[Collected material start]

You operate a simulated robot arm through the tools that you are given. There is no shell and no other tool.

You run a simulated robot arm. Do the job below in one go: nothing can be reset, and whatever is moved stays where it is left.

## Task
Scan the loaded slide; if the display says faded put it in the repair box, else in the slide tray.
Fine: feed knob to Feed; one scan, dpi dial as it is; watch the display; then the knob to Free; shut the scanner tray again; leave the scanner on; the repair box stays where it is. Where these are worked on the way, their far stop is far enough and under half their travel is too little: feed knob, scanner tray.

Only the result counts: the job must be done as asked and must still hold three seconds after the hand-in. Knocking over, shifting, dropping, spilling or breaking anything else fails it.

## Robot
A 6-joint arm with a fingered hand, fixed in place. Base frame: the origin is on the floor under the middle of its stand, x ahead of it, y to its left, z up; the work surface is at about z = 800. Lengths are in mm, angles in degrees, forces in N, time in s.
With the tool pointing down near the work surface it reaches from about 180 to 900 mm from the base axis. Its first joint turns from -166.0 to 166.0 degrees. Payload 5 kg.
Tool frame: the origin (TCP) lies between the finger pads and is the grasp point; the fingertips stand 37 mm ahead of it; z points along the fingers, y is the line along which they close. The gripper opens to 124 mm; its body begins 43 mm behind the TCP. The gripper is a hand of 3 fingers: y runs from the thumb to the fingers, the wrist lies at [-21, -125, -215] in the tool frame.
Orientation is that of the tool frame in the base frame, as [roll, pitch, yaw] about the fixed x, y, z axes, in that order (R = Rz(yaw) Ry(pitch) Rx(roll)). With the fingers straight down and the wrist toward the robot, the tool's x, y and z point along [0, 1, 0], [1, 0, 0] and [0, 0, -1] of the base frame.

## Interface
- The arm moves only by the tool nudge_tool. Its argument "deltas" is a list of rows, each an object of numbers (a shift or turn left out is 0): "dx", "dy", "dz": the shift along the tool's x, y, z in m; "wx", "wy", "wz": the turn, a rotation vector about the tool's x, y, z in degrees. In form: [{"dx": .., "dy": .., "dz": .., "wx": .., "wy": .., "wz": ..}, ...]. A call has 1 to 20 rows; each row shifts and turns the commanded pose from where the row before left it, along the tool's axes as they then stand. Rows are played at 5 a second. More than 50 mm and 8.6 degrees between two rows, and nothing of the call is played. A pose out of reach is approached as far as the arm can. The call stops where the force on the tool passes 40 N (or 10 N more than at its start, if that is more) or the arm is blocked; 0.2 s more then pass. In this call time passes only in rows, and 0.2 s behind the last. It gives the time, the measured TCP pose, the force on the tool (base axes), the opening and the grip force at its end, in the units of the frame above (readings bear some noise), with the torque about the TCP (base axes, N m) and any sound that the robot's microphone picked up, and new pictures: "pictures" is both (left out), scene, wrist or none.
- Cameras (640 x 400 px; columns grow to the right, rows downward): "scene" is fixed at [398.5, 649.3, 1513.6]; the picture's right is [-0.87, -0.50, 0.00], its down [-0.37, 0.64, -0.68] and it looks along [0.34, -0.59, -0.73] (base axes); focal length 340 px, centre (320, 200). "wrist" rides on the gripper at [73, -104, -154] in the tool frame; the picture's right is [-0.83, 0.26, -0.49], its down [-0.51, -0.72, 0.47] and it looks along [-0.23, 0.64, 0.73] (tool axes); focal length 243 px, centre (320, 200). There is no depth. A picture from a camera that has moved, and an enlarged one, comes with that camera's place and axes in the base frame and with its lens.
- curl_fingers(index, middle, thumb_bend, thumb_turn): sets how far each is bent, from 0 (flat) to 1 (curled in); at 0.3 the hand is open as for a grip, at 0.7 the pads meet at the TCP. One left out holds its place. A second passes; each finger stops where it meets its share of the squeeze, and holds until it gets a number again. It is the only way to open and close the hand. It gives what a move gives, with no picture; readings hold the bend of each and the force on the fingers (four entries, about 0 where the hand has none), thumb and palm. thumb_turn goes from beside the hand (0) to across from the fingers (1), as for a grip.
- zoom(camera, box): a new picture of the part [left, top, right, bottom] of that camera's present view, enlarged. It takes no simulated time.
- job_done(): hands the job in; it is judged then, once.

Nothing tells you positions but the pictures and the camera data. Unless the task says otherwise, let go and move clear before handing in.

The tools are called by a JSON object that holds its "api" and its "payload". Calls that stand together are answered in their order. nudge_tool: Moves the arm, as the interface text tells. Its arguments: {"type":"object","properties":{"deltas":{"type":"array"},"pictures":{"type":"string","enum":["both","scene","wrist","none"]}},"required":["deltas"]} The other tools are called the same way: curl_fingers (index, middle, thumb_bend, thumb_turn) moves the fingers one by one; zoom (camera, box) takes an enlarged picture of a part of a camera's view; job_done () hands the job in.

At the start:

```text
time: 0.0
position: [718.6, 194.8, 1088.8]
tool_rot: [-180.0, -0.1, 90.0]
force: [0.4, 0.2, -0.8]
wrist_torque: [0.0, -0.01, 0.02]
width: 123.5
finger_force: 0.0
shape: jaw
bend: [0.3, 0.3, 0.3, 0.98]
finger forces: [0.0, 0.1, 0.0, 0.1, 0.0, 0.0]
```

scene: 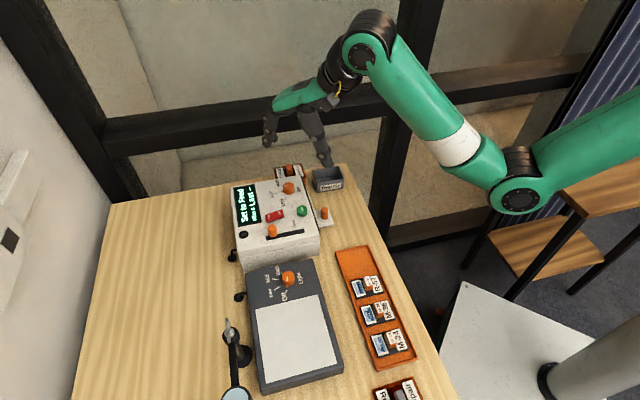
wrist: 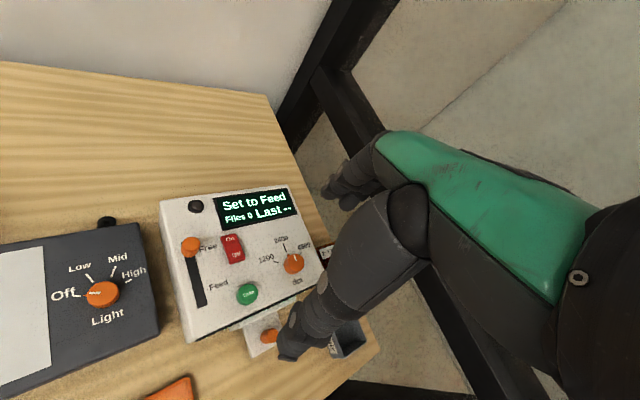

[Collected material end]

§ **Goal of the exercise**: Scan the data for the word "index" and copy every line where it shows up.

§ **Full answer**:
- curl_fingers(index, middle, thumb_bend, thumb_turn): sets how far each is bent, from 0 (flat) to 1 (curled in); at 0.3 the hand is open as for a grip, at 0.7 the pads meet at the TCP. One left out holds its place. A second passes; each finger stops where it meets its share of the squeeze, and holds until it gets a number again. It is the only way to open and close the hand. It gives what a move gives, with no picture; readings hold the bend of each and the force on the fingers (four entries, about 0 where the hand has none), thumb and palm. thumb_turn goes from beside the hand (0) to across from the fingers (1), as for a grip.
The tools are called by a JSON object that holds its "api" and its "payload". Calls that stand together are answered in their order. nudge_tool: Moves the arm, as the interface text tells. Its arguments: {"type":"object","properties":{"deltas":{"type":"array"},"pictures":{"type":"string","enum":["both","scene","wrist","none"]}},"required":["deltas"]} The other tools are called the same way: curl_fingers (index, middle, thumb_bend, thumb_turn) moves the fingers one by one; zoom (camera, box) takes an enlarged picture of a part of a camera's view; job_done () hands the job in.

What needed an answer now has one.